═════ TEXT
Of all the things that can overwhelm us in life, the mental load has…
It’s hard to believe we’re at the start of another school year. If you’re anything like me, you’re all school-holidayed out and are ready for some structure back in the family’s days.
This year, I have both kids heading to ‘big’ school: Harper in Year 1 and Willow in Kindergarten (or Prep, if you’re in Queensland).
From a practical point of view, I’m ready. I’ve got the uniforms sorted, the bags and lunchboxes and hats and shoes and library bags and stationery and socks and hair ties and drink bottles.
But emotionally, I’m so not.
It’s the start of a beautiful new chapter in my children’s lives, and for our family unit. I’m excited to see them grow and learn and thrive, and to get to know them as they discover their place in the world, their interests, their capabilities, their friends.
But they aren’t little anymore. The ‘little kids’ phase is over, and it’s bittersweet. Us mamas have to loosen our grip. Let go, just a little.
If you or your kids are feeling emotional ahead of starting school, here are some lessons I learned from last year with Harper’s first day, which I will be clinging to this year as we send Willow off too.
In the lead-up…
- Get organised early: Nobody needs a last-minute scramble to the shops! Ensure you have everything bought, washed, labelled, and ready to go ahead of time. (Don’t forget to use your Back to School Vouchers if you’re in NSW.)
══════════
#### TASK LIST:
(1) Reproduce the wording of the text between "Of all the things" and "you’re in Queensland).", with both ends included.
(2) Supply the part of the text that comes after its last sentence.
═════ EXTRACTED RECORDS
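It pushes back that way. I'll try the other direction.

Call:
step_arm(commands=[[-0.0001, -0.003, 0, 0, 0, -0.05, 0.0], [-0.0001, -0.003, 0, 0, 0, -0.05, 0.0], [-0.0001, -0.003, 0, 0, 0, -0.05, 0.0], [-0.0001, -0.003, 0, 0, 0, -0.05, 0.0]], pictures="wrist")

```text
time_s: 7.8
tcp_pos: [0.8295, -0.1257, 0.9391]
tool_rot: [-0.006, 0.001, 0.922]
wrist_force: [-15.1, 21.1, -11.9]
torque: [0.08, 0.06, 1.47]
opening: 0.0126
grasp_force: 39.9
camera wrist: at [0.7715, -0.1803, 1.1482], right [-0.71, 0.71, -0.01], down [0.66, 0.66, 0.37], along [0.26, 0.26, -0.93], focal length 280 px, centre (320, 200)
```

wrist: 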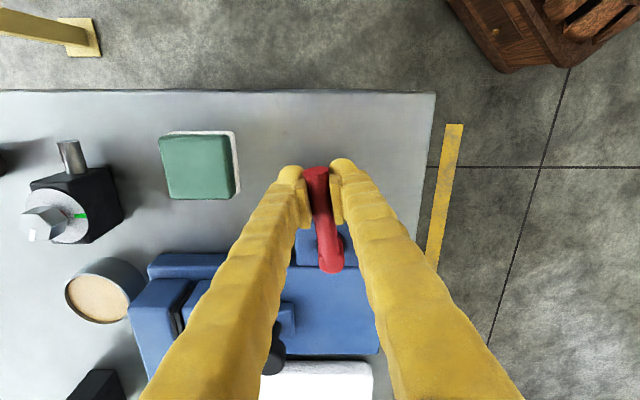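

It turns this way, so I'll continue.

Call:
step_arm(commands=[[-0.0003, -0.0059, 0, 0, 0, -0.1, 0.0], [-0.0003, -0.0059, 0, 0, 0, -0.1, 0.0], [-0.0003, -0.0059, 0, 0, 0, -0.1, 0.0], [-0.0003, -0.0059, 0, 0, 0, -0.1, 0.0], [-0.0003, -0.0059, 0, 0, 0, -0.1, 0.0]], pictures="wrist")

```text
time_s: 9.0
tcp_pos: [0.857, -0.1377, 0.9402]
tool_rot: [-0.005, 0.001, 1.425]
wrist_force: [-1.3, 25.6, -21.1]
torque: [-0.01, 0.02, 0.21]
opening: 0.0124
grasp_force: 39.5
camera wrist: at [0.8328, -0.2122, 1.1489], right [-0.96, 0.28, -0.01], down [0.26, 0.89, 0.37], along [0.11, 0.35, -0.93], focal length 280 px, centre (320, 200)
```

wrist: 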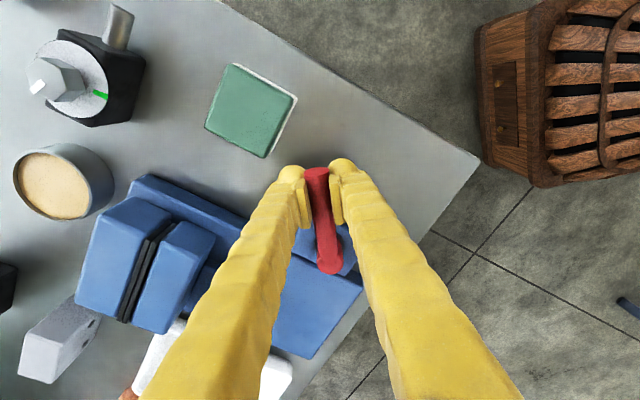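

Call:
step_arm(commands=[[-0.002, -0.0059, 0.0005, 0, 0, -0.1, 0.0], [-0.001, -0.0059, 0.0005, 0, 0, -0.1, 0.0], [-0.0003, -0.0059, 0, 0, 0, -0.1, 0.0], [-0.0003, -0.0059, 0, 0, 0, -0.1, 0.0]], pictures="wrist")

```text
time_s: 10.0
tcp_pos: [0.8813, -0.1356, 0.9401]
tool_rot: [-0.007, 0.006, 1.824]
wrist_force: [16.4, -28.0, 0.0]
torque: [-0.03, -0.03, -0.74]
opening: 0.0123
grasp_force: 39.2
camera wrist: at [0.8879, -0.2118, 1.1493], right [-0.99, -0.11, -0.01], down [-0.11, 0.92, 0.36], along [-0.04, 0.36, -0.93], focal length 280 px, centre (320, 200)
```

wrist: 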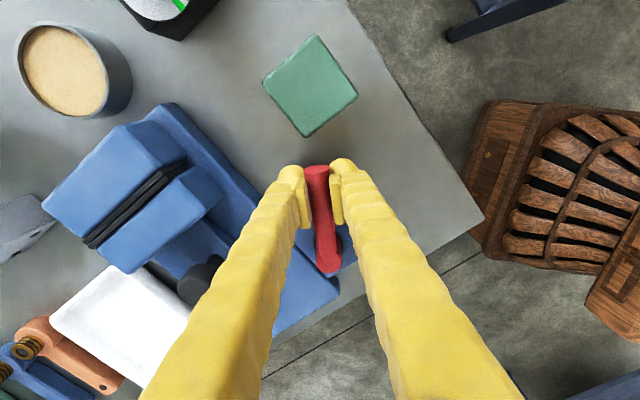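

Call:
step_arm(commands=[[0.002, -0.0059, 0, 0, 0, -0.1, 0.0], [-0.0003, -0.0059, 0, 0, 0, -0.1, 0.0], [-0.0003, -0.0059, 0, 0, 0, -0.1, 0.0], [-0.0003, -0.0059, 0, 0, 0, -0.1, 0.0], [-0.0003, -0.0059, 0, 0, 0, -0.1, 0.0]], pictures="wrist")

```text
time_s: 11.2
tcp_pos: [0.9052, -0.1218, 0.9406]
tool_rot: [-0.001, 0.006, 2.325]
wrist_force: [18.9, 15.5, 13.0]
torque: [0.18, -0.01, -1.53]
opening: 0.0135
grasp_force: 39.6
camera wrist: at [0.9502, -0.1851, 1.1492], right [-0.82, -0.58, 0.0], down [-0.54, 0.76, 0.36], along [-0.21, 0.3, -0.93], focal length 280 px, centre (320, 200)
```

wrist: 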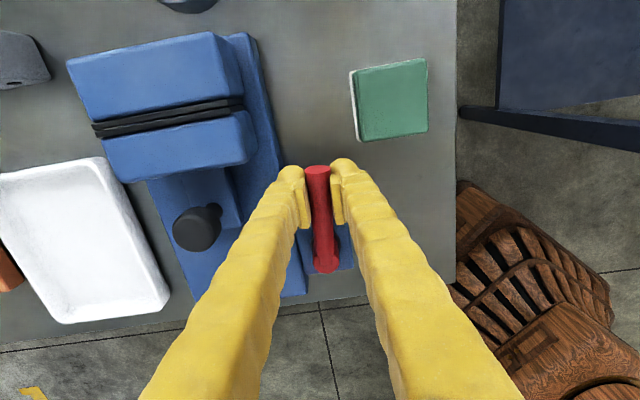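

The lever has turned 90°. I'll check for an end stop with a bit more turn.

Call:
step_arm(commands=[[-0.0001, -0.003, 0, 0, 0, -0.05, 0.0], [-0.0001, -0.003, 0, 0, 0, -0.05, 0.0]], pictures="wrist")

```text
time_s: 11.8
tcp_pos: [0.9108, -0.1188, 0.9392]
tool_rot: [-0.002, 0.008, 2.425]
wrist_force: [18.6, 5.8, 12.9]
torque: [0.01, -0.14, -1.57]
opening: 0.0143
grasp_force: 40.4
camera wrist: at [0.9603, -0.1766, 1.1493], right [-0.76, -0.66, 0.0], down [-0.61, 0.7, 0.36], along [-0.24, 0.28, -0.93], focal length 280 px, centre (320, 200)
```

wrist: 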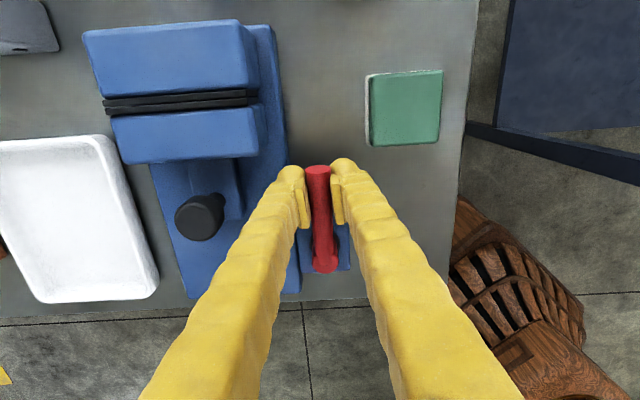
══════════
═════ EXTRACTED RECORDS
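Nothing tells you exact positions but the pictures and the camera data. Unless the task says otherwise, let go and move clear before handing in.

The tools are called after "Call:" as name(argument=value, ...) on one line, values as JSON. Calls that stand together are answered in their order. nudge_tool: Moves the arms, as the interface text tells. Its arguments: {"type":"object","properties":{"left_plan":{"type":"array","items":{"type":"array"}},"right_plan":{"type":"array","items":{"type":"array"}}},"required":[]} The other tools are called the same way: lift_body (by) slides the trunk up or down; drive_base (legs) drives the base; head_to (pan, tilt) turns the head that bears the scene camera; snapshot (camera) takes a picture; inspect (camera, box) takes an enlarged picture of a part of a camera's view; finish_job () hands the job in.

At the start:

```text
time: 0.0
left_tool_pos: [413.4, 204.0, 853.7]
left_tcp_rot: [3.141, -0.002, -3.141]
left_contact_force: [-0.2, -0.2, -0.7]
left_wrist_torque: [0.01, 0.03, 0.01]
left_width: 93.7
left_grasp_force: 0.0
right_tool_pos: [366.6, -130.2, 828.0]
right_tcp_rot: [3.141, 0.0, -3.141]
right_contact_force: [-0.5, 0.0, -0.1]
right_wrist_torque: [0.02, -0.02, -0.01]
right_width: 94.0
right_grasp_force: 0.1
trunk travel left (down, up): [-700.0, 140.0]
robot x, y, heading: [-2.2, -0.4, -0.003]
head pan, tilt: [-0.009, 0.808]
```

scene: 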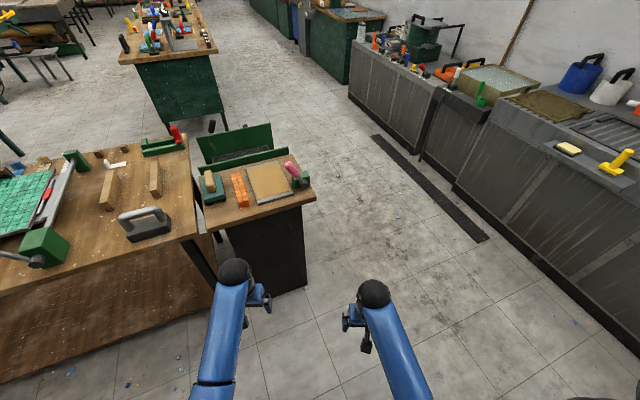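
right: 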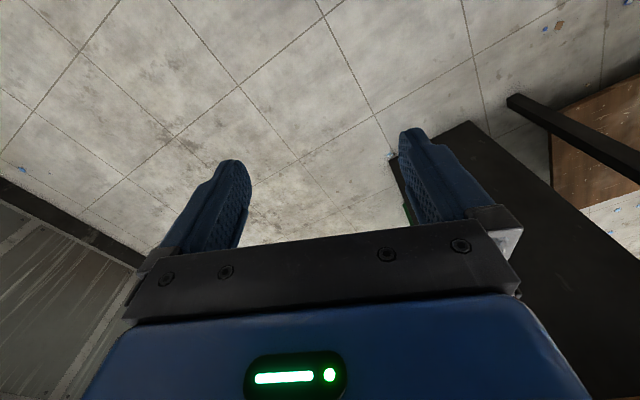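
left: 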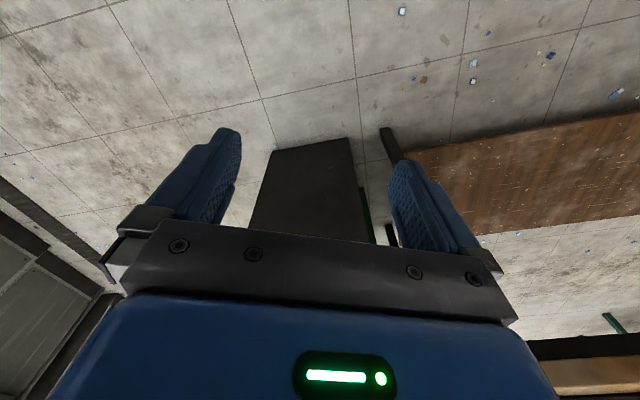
══════════
═════ EXTRACTED RECORDS
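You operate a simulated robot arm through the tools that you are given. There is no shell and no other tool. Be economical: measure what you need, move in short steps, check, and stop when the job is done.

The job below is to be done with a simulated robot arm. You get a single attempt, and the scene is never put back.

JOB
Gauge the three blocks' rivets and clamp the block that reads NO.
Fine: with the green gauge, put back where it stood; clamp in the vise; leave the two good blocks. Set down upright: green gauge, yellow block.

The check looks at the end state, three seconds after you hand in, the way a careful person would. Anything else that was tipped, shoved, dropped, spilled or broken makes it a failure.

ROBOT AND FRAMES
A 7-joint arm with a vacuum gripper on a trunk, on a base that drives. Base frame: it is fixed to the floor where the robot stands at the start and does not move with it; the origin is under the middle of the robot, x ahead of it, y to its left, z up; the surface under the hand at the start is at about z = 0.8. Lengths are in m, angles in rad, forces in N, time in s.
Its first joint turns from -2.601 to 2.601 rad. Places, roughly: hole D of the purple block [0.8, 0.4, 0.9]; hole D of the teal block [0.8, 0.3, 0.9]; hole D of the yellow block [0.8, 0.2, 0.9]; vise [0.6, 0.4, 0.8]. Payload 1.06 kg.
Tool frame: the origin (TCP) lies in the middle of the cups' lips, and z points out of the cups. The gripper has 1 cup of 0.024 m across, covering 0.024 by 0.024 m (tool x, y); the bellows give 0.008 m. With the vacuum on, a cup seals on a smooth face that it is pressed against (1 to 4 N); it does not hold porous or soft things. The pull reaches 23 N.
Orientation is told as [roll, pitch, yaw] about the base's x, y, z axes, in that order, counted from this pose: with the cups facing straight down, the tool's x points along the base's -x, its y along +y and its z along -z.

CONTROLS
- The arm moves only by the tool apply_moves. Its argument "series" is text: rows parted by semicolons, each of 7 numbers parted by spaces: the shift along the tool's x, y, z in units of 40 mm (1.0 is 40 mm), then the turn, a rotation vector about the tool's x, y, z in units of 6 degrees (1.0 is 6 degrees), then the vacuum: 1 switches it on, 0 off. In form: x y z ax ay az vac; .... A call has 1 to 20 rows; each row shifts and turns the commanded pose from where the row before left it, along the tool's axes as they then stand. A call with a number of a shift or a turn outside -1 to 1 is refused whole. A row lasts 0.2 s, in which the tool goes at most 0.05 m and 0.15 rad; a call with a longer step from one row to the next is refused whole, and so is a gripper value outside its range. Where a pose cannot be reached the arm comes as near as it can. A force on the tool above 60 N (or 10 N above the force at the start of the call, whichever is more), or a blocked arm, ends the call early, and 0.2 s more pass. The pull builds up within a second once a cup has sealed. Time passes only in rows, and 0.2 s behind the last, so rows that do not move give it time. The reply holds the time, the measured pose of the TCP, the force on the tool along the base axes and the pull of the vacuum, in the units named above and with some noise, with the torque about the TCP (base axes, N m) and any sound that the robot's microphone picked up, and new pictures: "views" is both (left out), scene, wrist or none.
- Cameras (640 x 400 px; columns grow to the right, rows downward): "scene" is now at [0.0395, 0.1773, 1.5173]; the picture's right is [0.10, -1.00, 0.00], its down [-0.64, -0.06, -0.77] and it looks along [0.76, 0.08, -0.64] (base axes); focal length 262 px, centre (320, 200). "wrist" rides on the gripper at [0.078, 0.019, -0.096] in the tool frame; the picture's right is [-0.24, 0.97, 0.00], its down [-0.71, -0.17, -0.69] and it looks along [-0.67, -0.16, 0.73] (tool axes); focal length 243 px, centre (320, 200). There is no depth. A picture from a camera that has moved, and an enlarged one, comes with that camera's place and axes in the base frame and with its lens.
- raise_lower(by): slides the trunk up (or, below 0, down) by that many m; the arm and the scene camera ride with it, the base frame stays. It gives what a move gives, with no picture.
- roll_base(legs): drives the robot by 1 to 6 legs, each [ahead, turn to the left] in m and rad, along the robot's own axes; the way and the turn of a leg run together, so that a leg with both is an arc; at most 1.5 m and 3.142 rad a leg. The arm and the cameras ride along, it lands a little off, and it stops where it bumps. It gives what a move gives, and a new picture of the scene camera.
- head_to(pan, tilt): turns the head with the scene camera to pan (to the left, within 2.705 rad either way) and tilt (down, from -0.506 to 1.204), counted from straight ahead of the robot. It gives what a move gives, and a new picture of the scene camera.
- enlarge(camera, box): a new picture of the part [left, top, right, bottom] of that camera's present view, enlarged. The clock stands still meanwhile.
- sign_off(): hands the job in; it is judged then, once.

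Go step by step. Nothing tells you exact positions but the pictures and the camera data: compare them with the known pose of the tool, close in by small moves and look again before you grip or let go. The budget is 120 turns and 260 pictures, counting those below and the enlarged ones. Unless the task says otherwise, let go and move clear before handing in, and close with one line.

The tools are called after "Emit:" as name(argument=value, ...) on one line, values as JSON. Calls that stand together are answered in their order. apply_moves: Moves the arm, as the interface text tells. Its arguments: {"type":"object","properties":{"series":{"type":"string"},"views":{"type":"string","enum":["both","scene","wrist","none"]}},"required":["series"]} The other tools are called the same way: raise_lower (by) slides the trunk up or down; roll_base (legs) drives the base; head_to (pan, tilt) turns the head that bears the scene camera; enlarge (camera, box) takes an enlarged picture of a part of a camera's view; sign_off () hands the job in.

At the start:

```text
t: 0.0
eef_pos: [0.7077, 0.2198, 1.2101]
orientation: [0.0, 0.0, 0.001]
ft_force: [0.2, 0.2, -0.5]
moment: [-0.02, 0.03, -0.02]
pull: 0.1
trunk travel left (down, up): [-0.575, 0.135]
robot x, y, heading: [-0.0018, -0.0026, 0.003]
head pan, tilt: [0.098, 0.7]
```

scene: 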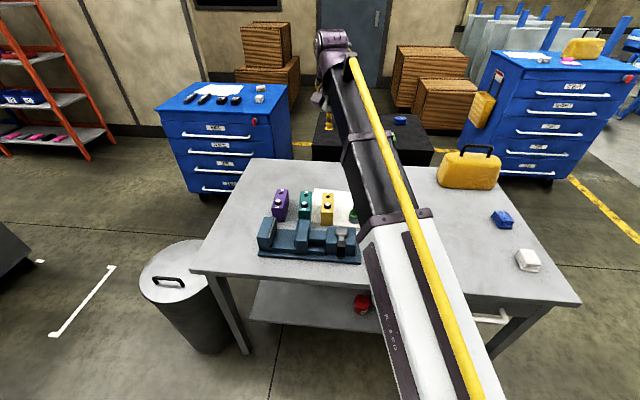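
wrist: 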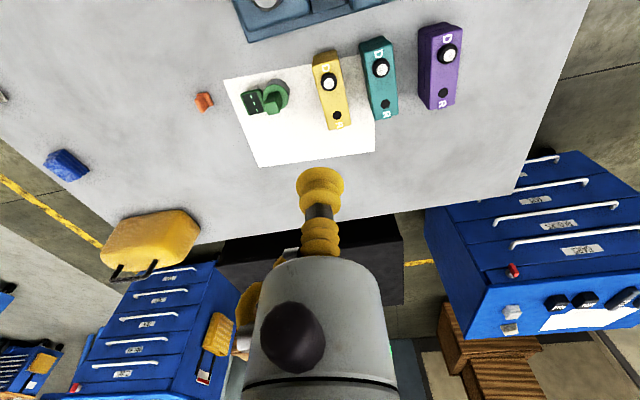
══════════
#### RESULTS BY TASK:
(1)
Of all the things that can overwhelm us in life, the mental load has…
It’s hard to believe we’re at the start of another school year. If you’re anything like me, you’re all school-holidayed out and are ready for some structure back in the family’s days.
This year, I have both kids heading to ‘big’ school: Harper in Year 1 and Willow in Kindergarten (or Prep, if you’re in Queensland).

(2)
- Plan your routine: Write out your morning routine and stick it on the fridge. Explain how it will work to your child, so there are no surprises on the day. If bedtimes have relaxed a bit over the holidays, start implementing their usual bedtime a week or two before. TIP: My Steph Pase Planners magnetic organisers are perfect for this!
- Journal: Write down how you’re feeling. This not only helps you process your emotions, but will be so special to look back on in years to come.
On the day…
- Allow plenty of time: Rushing leads to stress, so allow plenty of time for breakfast and getting dressed calmly, taking photos before you leave home and at school, traffic and finding a park, and getting the child settled. TIP: Ensure your phone or camera is charged!
- A quick goodbye: When it’s time to leave, stay light and positive and say goodbye quickly. If they’re upset, leave them in the care of their teacher. They will be fine! If they aren’t upset and barely give you a wave, don’t take it personally! This is a good thing.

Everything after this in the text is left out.